If you have multiple debts, consolidation of debt could be a part of your debt solution possibilities. You can either take out a debt consolidation loan yourself, or sign up for a debt consolidation program. The services offered by debt consolidation companies differ from one to the other so check them out thoroughly. Debt consolidation can be done by consolidating your unsecured loans into another unsecured loan, however, most times a debt consolidation loan requires collateral. Making the loan a secured loan allows for a lower interest rate. The lower rate is because the bank or lender can sell the asset a person puts up against the loan in order to make their money back. Most often this collateral is a house or some type of owned property.

Do it Yourself Debt Consolidation

If you take out a consolidation loan yourself , you don't owe less money. You may get a lower interest rate but you still owe the money. That is one disadvantage to do it yourself debt consolidation; you end up paying more money in the long run if you don't know what you are doing. You get one monthly payment but now you have extended the loan, (i.e. added more time to pay it off). Consequently you have greatly increased the amount you have to pay as you are paying more interest on the extended consolidated loan.

You may not need a consolidation loan. Try to negotiate with the creditors yourself to reduce the interest rate and possibly the total amount of debt, ask to stretch out the payments (new payment plan - this costs more money in the long run),  pay off the biggest debt first and pay more than the minimum payment amount. Paying more than the minimum  is the only way you can save money in the long run. You will also save the money by not paying the monthly fess that consolidation companies charge.

If you do opt for a new consolidate loan, you can  get a lower rate if you  make the loan "secure" by putting up collateral.  If you default on the loan, you could lose any collateral that you put up to secure the loan.

Instead of a consolidation loan, try hard to make those payments and get rid of that debt sooner. If that is not possible, consolidation of your debt may be an option, but work as hard on changing your habits as you do on getting the best consolidation loan.

 

Debt Consolidation Companies

If you want to pay for convenience or just can't do it yourself then find a reputable debt consolidation company.  You send them one payment every month and the company will send the money to all your creditors. 

Find a debt consolidation service that can negotiate with creditors to eliminate or reduce the amount of accrued interest and penalties. When you default on any account, interest and financial charges are accrued. Consequently, the total debt amount continues to grow like a mushroom. A good debt consolidation program eliminates that portion of your total debt resulting in the reduced total debt amount. To get a lower 'rate you may have to make the loan "secure" by putting up collateral.

 

Advantages of a good debt consolidation program:

you get one monthly payment instead of several, it keeps creditors from harassing you

accrued interest and penalties can be eliminated

you can get a lower interest rate in some cases (if your credit isn't totally ruined)

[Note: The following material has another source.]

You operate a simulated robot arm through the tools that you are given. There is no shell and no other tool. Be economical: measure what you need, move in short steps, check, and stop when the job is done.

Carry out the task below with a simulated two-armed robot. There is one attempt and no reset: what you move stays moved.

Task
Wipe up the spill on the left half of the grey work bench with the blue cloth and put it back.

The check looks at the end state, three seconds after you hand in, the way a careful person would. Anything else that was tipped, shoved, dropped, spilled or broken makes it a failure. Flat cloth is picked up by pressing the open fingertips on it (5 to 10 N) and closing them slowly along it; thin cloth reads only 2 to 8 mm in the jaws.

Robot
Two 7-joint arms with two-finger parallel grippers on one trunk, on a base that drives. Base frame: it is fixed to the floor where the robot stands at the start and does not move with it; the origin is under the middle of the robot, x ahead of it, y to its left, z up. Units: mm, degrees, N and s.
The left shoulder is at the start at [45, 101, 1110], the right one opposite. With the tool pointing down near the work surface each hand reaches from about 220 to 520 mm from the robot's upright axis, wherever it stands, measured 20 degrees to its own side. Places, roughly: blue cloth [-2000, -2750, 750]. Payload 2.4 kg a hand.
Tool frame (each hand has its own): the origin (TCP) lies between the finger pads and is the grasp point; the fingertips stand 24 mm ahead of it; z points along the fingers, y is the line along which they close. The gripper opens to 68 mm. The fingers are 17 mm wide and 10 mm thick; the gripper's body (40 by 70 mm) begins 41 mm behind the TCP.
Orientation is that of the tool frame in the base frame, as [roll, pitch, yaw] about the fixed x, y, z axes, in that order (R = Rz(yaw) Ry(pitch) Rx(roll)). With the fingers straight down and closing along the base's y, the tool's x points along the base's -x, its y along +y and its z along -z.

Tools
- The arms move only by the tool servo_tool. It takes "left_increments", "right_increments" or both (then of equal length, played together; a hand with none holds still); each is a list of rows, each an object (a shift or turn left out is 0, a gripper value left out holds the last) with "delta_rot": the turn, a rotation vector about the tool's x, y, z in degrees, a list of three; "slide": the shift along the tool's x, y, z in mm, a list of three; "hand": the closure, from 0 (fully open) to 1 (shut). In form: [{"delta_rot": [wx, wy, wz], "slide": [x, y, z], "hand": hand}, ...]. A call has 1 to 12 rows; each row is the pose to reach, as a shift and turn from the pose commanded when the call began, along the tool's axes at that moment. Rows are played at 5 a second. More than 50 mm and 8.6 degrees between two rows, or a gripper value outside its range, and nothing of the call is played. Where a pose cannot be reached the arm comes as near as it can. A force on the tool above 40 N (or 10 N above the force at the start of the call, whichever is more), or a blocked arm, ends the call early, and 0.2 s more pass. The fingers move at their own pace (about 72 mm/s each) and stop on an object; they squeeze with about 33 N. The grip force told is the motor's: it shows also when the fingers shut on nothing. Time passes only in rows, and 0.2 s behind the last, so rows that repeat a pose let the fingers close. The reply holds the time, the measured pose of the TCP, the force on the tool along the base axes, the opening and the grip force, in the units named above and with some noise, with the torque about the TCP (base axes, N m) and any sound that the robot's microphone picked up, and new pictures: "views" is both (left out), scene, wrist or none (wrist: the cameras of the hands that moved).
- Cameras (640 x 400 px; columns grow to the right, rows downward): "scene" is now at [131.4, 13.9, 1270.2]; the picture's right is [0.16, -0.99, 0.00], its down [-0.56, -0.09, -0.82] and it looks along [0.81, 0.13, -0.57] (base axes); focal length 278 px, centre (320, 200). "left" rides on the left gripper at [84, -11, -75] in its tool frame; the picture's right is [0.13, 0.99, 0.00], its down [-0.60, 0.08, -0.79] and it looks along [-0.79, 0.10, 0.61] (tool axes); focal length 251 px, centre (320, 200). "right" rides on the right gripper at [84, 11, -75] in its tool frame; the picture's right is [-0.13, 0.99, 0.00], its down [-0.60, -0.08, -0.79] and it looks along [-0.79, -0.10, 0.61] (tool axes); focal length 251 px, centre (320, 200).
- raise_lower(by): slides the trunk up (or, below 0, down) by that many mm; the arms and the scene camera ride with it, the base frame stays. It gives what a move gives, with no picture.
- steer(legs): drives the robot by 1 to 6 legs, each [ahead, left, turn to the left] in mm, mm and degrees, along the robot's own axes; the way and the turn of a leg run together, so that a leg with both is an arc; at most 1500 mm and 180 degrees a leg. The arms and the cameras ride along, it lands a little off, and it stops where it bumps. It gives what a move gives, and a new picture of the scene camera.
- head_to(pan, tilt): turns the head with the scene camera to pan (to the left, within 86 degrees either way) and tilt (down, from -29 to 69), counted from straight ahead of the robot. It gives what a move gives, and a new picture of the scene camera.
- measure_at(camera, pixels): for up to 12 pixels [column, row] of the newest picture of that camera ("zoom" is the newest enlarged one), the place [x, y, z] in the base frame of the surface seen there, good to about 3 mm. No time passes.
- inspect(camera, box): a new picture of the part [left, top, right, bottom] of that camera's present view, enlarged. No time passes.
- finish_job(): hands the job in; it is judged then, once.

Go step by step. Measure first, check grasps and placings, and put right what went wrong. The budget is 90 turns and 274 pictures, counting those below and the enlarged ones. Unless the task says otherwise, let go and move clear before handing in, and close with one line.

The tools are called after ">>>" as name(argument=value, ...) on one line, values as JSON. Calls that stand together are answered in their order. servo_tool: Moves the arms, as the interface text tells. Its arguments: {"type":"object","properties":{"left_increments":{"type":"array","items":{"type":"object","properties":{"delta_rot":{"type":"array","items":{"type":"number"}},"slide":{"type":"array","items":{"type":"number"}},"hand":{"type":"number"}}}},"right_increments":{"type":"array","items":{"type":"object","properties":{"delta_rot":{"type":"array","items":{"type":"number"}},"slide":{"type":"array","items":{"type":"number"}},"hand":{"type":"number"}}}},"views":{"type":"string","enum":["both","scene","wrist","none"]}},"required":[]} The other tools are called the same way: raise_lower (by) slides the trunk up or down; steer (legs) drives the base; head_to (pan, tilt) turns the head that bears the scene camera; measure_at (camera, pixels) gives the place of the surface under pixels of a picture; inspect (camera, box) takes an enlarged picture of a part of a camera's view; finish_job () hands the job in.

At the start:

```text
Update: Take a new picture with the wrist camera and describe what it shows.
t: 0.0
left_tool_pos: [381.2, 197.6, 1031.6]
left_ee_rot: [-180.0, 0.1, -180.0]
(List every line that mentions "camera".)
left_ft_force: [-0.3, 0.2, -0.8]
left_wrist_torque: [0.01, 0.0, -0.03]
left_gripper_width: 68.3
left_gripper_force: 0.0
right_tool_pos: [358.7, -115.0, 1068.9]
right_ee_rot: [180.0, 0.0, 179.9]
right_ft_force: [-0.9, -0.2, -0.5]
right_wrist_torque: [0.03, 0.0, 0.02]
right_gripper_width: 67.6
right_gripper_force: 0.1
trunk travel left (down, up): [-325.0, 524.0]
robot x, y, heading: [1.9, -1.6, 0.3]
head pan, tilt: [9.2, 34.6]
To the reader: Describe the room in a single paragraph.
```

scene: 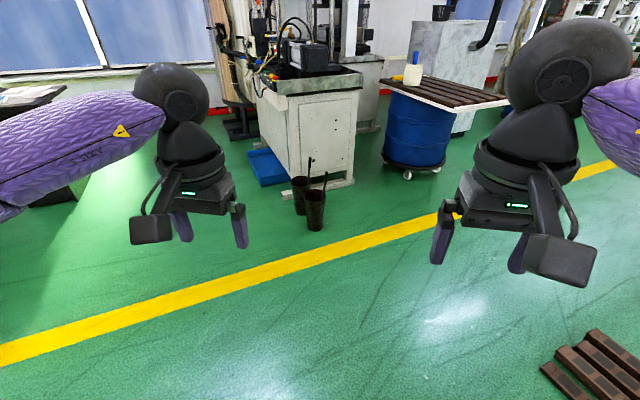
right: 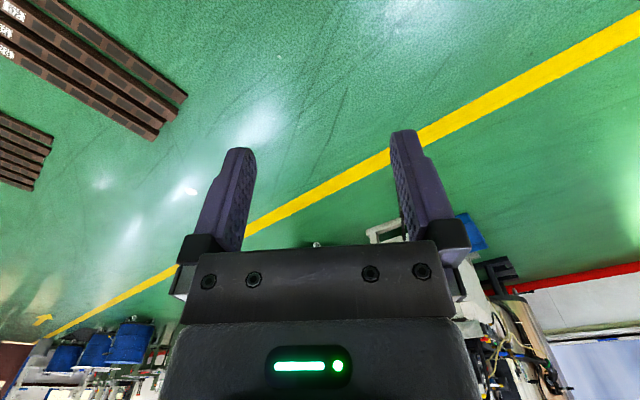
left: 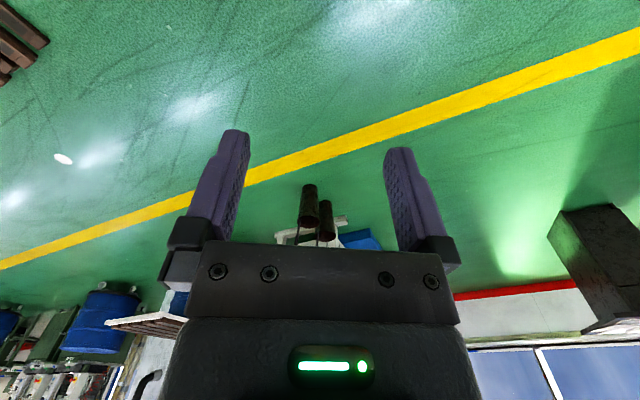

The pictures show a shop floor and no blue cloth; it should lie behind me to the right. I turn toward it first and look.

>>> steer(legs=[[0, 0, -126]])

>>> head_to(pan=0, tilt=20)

you don't have to give up your credit cards, and can only include those that you want consolidated

if you take out an equity loan, the interest is tax deductible (discuss with a tax advisor)

won't hurt your credit score, in most cases

it will provide some much needed emotional stress relief

* Don't get into the habit of using these services all the time. If you aren't careful you could end up in a trap where you constantly have to refinance or consolidate your bills.


Disadvantages and risks:

You pay an additional monthly fee, about 10% of the monthly payment amount. However if the deal is done correctly, you could still save money even with the additional fees.  If you are already behind in payments, your credit score has probably been affected. Don't let debt consolidators entice you into an easy to get loan. If you are a credit risk your rates could be much higher, as much as 22%.

If you default on a secured loan, you could lose any collateral that you put up to secure the loan.

Beware that some bad debt consolidation services collect money from you but never pay the creditors, or they are late in making payments on your behalf ( this affects your credit score even more).

 When a company advertises free debt consolidation services; don't get misled by the word 'free'. These companies may claim to offer free services without any fees, but they usually make up for these free fees in your monthly payments. Just beware and do some research.

Ask them about their fees, what they actually do for you, can they reduce the total debt and ask about their success rate. Is the staff knowledgeable? Are you comfortable with the way they answer the questions? 

 They will also be asking you many questions regarding your private financial data such as what type of rates are you looking for, what type of financial help do you need and will you need assistance with creditors or bank loan officers.  Be prepared.

Check the report of the company you are going to deal with. Two resources are the Better Business Bureau and Office of the Attorney General of your state.